Alabama Gov. Robert Bentley (R) will have to find more than $950 million over the next few budget cycles after borrowing money to pay bills from the state’s rainy-day fund. Budget gimmicks, like borrowing from future years to pay for current expenses or pushing current expenses onto later fiscal years, have put New Jersey and Illinois billions in the red as well.
Others are struggling to comply with rising costs. Washington State has had to increase spending on education, mental health and foster care programs under various court orders issued in recent years that will cost far more than the state’s modest revenue growth would cover.
And states like Virginia and Maryland, heavily dependent on tax revenue generated by the federal government, are still suffering the effects of budget sequestration. Virginia Gov. Terry McAuliffe (D) announced in October he would lay off state staffers and cut budgets to make up for a $2.4 billion multi-year deficit. Hogan, once he takes office in January, will likely have to take similar steps.

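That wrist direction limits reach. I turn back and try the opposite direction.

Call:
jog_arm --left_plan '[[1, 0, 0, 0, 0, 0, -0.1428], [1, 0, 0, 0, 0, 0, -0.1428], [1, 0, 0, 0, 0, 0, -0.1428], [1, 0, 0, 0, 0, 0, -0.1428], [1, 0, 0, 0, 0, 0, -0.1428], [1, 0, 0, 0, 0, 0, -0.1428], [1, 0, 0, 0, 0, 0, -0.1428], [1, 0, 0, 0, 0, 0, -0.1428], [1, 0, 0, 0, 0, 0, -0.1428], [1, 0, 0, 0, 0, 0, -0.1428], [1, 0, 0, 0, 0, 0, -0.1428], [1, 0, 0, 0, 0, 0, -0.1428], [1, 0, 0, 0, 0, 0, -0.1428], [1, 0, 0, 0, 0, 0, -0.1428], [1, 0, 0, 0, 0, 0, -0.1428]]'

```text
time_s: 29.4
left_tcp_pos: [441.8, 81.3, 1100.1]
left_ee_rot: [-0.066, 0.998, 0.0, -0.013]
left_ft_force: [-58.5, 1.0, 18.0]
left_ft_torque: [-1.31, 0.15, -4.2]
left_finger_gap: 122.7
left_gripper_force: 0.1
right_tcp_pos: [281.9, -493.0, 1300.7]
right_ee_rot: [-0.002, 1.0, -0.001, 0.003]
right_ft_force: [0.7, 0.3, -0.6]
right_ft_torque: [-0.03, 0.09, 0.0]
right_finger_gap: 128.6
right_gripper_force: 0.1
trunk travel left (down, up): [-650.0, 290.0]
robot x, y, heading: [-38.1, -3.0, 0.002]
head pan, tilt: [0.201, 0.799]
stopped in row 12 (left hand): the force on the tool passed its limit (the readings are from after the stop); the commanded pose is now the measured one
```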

The fiscal cliff of 2012 has thrown ordinarily mundane budget projections in many states into turmoil. The expectation that tax rates would rise as a result of budget negotiations that year led many money managers, corporations and high-income earners to report income or sell stock at the end of 2012.
Those transactions resulted in huge windfalls in the first half of last year, when personal income tax revenue soared 18 percent and corporate income taxes rose about 10 percent. But the revenue that came in during 2013 effectively robbed state budgets of revenue during 2014, which many state budget planners didn’t foresee.
Unlike the federal government, states don’t have the luxury of running a deficit. Forty-nine states have constitutional or statutory provisions requiring a balanced budget, and Vermont, the lone state without such a provision, makes a practice of keeping its books balanced.
That means painful cuts ahead, or borrowing from rainy day funds, in many states. Already, Louisiana Gov. Bobby Jindal (R) has implemented cuts to stave off his state’s gap. Outgoing Massachusetts Gov. Deval Patrick (D) has already cut $200 million from his state’s budget. Alaska will likely dig deep into a reserve fund to cover the difference.